** Set of tasks **
[A] Set down the text extract as it stands from "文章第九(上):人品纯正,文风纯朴" to "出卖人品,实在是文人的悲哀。", and nothing more.
[B] Extend the text extract, starting right after its last sentence.

** Text extract **
——
文章第九(上)译文

文章第九(上)译文

00:00
15:46

文章第九(上):人品纯正,文风纯朴

【评析】
在《文章》篇中,作者提出了文章的源头是《五经》的观点,并认为各类文章都有自己的用途。但是,在写文章的时候不能恃强傲物,否则就会因此而招致败损。同时要求子孙们要继承家风,把文章写得典雅而有正体,不要盲从社会上的不正之风。人,应有纯正的人品;文,应有纯朴的文风。在任何情况下,都应做到不趋时,不媚俗。为一时私利而放弃风格,出卖人品,实在是文人的悲哀。

【原文】
夫文章者,原出《五经》:诏、命、策[1]、檄,生于《书》者也;序、述、论、议[2],生于《易》者也;歌、咏、赋、颂[3],生于《诗》者也;祭、祀、哀、诔[4],生于《礼》者也;书、奏、箴[5]、铭,生于《春秋》者也。朝廷宪章,军旅誓诰,敷[6]显仁义,发明功德,牧民建国,施用多途。至于陶冶性灵,从容讽谏,入其滋味,亦乐事也。行有余力,则可习之。然而自古文人,多陷轻薄:屈原露才扬己,显暴君过;宋玉体貌容冶,见遇俳优[7];东方曼倩,滑稽不雅;司马长卿,窃赀无操;王褒过章《僮约》;扬雄德败《美新》;李陵降辱夷虏;刘歆反覆莽世;傅毅党附权门;班固盗窃父史;赵元叔抗竦过度;冯敬通浮华摈压;马季长佞媚获诮;蔡伯喈同恶受诛;吴质诋忤[8]乡里;曹植悖慢犯法;杜笃乞假无厌;路粹隘狭已甚;陈琳实号粗疏;繁钦性无检格;刘桢屈强输作;王粲率躁见嫌;孔融、祢衡,诞傲致殒;杨修、丁廙,扇动取毙;阮籍无礼败俗;嵇康凌物凶终;傅玄忿斗免官;孙楚矜夸凌上;陆机犯顺履险;潘岳干没取危;颜延年负气摧黜;谢灵运空疏[9]乱纪;王元长凶贼自诒;谢玄晖侮慢见及。凡此诸人,皆其翘秀者,不能悉记,大较如此。至于帝王,亦或未免。自昔天子而有才华者,唯汉武、魏太祖、文帝、明帝、宋孝武帝,皆负世议,非懿德之君也。自子游、子夏、荀况、孟轲、枚乘、贾谊、苏武、张衡、左思之俦,有盛名而免过患者,时复闻之,但其损败居多耳。每尝思之,原其所积,文章之体,标举兴会,发引性灵,使人矜伐,故忽于持操,果于进取。今世文士,此患弥切,一事惬当,一句清巧,神厉九霄,志凌千载,自吟自赏,不觉更有傍人。加以砂砾所伤[10],惨于矛戟;讽刺之祸,速乎风尘,深宜防虑,以保元吉。
——
** Provided material **
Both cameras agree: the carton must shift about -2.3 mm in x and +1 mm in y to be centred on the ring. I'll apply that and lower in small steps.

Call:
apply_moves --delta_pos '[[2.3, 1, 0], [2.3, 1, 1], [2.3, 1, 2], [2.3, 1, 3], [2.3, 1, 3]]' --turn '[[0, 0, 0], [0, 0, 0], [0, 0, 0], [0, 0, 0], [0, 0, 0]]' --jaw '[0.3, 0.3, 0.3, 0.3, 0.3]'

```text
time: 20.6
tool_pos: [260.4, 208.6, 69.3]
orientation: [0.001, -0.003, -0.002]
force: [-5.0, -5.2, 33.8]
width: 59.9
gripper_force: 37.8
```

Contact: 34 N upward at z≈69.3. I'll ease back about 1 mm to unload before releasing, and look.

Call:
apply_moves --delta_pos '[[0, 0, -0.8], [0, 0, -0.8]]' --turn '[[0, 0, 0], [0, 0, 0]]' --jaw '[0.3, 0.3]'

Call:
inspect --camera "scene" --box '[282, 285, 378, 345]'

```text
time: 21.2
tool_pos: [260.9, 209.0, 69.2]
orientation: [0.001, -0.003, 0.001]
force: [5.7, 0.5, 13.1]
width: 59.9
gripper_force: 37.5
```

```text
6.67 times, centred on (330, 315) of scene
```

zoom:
——
** Expected answers **
[A]
文章第九(上):人品纯正,文风纯朴

【评析】
在《文章》篇中,作者提出了文章的源头是《五经》的观点,并认为各类文章都有自己的用途。但是,在写文章的时候不能恃强傲物,否则就会因此而招致败损。同时要求子孙们要继承家风,把文章写得典雅而有正体,不要盲从社会上的不正之风。人,应有纯正的人品;文,应有纯朴的文风。在任何情况下,都应做到不趋时,不媚俗。为一时私利而放弃风格,出卖人品,实在是文人的悲哀。

[B]
【注释】
[1]诏、命、策:三种文体。皇帝颁发的命令文诰。
[2]序、述、论、议:四种文体。前两种主要是记叙,后两种主要是议论。
[3]赋、颂:两种文体。赋讲究对偶和用典,韵文和散文交错使用;颂主要用于歌颂,内容上多是赞美、歌颂,写法上多用铺叙。
[4]哀、诔(lěi):古代文体。哀悼死者,记述死者生平的文章。
[5]箴:古代文体。用于告诫和规劝的文章。
[6]敷:陈述。
[7]俳优:古代以歌舞谐戏为业的艺人。
[8]诋忤(dǐwǔ):冒犯。诋,通"抵"。
[9]空疏:没有真实的本领。
[10]砂砾所伤:比喻细小的伤害。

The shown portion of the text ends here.